Dulltown, UK: Today’s colours are: brittle black, ormolu orange, temperamental turquoise, fragile fawn, and pork pink.
Now, that post I did about a week ago on an item from the 1954 Gadgets Annual which also featured Madge and Albert: I recall that Madge suggested to Albert that he should make a model boat for the little lad next door, whose name I forget. (Link)
When I was a young lad some kind person gave me a present of a model boat – that boat sparked a formative experience which I remember to this day…
Would you like to hear about it dear reader? If not, you should stop reading right here.
It was a nice little boat, the kind of thing which would float on a pond if there was one handy. It was made of either pressed tin or plastic, I can’t quite recall, and it had the shape of a sleek speedboat; was it two shades of blue, or was it blue and cream in colour? It had imitation windows printed on the sides of its cabin. Also, which pleased me, it had a propeller at the stern which was powered by a wind-up clockwork motor located inside the hull. You could wind it up and – whoa! The propeller would whizz round – I couldn’t wait to get it into the water!
I’ll bet by now that you are wondering what this formative experience was that I mentioned earlier. Well, here we go:
I took my boat to the pond in the park up the road – I wound up the motor with the key, and placed the boat in the water, and… The propeller stopped and the boat just sat floating there, like a potato. (A potato Dave?… Yes…) On picking the boat out of the water the propeller whizzed around enthusiastically – on putting it back in it stopped dead. Disappointment and puzzlement in equal measure!
Two things popped into my head.
1) Why would a shop sell a toy boat that’s supposed to whizz, and doesn’t?
2) (and this is the important one) Why did it run when out of the water, but not when in it?
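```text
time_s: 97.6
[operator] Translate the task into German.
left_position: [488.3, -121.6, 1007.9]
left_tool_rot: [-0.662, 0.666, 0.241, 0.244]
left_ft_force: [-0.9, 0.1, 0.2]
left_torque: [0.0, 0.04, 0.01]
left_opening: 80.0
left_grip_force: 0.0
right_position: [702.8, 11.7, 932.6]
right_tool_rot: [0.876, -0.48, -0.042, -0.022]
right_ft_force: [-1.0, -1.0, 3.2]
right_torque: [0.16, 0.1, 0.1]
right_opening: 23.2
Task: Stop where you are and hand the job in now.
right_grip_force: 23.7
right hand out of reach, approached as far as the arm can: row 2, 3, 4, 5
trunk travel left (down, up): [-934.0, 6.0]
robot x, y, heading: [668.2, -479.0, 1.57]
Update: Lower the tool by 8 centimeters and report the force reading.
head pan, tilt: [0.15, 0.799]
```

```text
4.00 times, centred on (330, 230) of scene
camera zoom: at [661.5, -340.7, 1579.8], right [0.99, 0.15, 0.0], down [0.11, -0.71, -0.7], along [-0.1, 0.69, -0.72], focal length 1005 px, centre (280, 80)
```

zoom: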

My young brain considered this oddity and I examined and poked everything on the boat that might be the cause. I wound up the motor and held the boat just above the water (in the kitchen sink) with the propeller turning, and slowly lowered it in. When the spinning prop touched the surface it splashed happily and only slowed down a little, but as it went a little deeper in it reluctantly gave up the ghost. Hm… Interesting….
Some serious pondering was done, and the next day whilst staring at the annoying thing I spotted that the tin propeller (just two blades) seemed out of proportion to the rest of the stylish vessel – it was just too big. Yes! That was it!
As water is heavier, thicker, and stickier than air the motor didn’t have the power to keep the big propeller turning! I borrowed a half-blunt rusty junior hacksaw from someone and, with some difficulty and some childish swear words, cut the blades down to about a third of their original size. Problems solved! The boat didn’t exactly whizz after that, but it did chug around nicely…
I had discovered two useful things for later in life:
1) The manufacturers don’t really care very much whether the things they make actually work or not; what they are interested in is making them look nice so people will buy them.
2) I had learned first hand a tiny little bit about the science of energy, power, viscosity, surface area, mass, and inertia.
What a great little boat that was – I wish I still had it!